Repeat the lines that follow, leaving nothing out.

┌─ COLLECTED MATERIAL

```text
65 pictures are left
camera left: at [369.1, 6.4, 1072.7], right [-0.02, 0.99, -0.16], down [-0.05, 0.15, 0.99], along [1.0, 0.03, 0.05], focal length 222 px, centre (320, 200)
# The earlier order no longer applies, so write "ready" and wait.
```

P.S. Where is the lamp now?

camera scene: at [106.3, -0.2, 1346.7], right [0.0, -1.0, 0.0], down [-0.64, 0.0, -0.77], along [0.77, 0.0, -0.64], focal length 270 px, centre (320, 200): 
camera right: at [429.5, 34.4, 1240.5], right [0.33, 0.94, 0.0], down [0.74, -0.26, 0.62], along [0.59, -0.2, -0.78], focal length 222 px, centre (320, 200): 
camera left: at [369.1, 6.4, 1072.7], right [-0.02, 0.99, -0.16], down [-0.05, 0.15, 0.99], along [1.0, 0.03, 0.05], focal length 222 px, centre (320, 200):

└─

- THE OUTPUT -
```text
65 pictures are left
camera left: at [369.1, 6.4, 1072.7], right [-0.02, 0.99, -0.16], down [-0.05, 0.15, 0.99], along [1.0, 0.03, 0.05], focal length 222 px, centre (320, 200)
# The earlier order no longer applies, so write "ready" and wait.
```

P.S. Where is the lamp now?

camera scene: at [106.3, -0.2, 1346.7], right [0.0, -1.0, 0.0], down [-0.64, 0.0, -0.77], along [0.77, 0.0, -0.64], focal length 270 px, centre (320, 200): 
camera right: at [429.5, 34.4, 1240.5], right [0.33, 0.94, 0.0], down [0.74, -0.26, 0.62], along [0.59, -0.2, -0.78], focal length 222 px, centre (320, 200): 
camera left: at [369.1, 6.4, 1072.7], right [-0.02, 0.99, -0.16], down [-0.05, 0.15, 0.99], along [1.0, 0.03, 0.05], focal length 222 px, centre (320, 200):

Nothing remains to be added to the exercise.